+++ Material provided +++
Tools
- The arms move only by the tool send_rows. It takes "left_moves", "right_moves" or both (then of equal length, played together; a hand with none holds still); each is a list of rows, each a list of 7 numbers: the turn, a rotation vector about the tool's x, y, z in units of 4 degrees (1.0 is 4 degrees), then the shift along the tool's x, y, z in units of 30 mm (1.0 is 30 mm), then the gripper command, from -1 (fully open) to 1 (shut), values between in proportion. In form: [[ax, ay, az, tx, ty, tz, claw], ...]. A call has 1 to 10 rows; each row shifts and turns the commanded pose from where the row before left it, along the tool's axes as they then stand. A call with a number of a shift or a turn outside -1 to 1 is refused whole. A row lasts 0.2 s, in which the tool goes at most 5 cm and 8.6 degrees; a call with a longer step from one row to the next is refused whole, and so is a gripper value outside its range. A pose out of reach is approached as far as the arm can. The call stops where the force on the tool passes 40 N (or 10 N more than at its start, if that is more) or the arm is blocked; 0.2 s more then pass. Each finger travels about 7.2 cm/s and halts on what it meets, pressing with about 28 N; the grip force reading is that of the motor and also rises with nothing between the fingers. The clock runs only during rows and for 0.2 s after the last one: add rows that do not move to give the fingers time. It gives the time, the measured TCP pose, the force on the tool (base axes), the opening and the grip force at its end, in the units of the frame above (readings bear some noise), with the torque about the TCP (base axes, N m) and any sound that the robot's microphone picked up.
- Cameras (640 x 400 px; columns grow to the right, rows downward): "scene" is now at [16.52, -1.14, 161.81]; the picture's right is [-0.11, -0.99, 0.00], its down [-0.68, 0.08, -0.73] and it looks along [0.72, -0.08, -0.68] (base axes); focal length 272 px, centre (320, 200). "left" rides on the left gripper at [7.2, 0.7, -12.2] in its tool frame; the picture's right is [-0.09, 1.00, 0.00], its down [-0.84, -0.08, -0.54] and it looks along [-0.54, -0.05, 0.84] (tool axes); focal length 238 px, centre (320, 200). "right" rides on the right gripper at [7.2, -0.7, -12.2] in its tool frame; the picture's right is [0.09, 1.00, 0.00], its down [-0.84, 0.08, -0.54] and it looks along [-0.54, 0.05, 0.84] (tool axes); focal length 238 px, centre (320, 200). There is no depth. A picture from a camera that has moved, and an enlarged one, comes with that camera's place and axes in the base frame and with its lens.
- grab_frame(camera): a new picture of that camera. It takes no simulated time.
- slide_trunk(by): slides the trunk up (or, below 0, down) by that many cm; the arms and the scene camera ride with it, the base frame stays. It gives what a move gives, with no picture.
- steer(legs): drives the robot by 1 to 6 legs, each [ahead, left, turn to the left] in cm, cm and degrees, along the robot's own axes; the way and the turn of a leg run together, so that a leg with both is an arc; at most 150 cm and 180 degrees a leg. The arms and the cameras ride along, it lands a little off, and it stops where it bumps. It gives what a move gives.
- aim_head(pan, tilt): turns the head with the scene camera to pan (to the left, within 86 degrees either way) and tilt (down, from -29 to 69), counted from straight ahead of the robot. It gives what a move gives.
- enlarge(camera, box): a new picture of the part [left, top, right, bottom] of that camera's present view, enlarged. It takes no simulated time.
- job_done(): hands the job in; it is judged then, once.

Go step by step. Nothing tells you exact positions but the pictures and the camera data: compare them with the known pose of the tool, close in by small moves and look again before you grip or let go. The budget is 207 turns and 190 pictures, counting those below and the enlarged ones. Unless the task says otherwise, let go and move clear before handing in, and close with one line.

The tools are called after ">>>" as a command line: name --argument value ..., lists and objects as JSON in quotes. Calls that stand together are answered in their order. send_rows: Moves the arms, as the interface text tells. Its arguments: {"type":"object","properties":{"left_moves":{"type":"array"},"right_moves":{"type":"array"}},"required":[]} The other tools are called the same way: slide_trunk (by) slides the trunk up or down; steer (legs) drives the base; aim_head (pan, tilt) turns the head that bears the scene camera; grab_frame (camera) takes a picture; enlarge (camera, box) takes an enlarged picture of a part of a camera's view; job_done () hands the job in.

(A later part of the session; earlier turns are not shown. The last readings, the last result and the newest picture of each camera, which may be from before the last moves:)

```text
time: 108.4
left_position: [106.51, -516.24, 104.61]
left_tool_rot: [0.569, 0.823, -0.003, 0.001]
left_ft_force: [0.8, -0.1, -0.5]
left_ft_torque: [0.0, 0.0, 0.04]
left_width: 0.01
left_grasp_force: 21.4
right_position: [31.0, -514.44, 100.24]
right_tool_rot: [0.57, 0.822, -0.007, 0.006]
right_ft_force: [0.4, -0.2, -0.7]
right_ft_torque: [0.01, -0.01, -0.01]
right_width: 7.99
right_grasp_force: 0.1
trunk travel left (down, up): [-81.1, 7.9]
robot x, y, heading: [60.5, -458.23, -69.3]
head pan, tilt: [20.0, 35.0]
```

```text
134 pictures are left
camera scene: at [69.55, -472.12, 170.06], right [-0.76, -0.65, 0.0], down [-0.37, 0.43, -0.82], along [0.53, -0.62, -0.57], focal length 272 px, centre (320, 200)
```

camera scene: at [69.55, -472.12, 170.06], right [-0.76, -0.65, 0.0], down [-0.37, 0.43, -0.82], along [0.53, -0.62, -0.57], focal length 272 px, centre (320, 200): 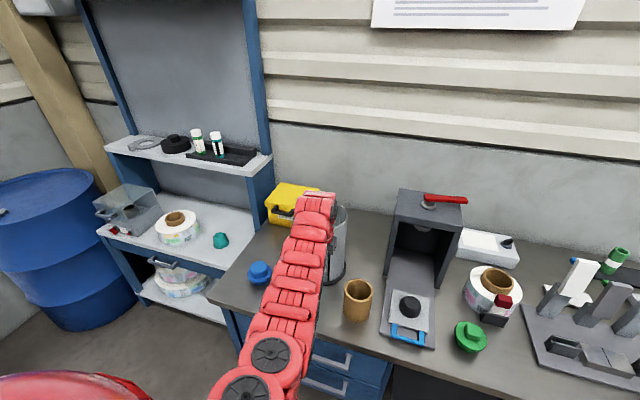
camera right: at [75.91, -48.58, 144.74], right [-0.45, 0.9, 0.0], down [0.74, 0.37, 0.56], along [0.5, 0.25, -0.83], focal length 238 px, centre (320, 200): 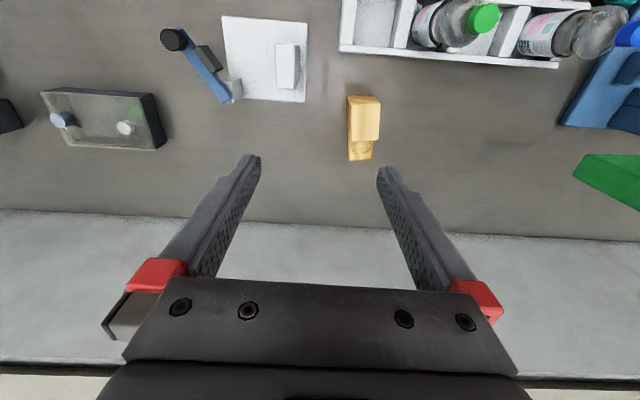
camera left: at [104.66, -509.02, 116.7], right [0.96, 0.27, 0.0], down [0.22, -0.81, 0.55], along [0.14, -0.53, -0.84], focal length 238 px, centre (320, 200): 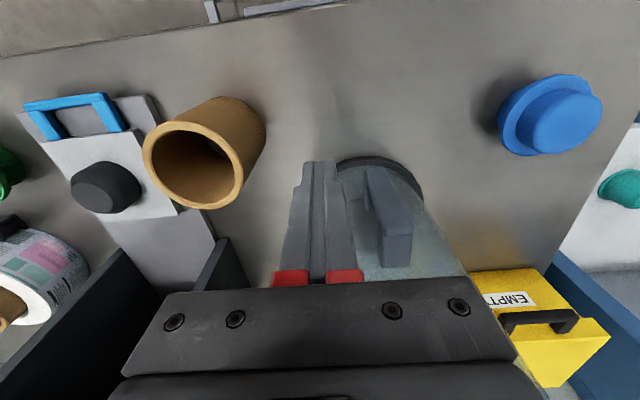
+++
● **Exercise brief**
Select the lines that carry the string "simulated" and copy them.

● **Complete answer**
- grab_frame(camera): a new picture of that camera. It takes no simulated time.
- enlarge(camera, box): a new picture of the part [left, top, right, bottom] of that camera's present view, enlarged. It takes no simulated time.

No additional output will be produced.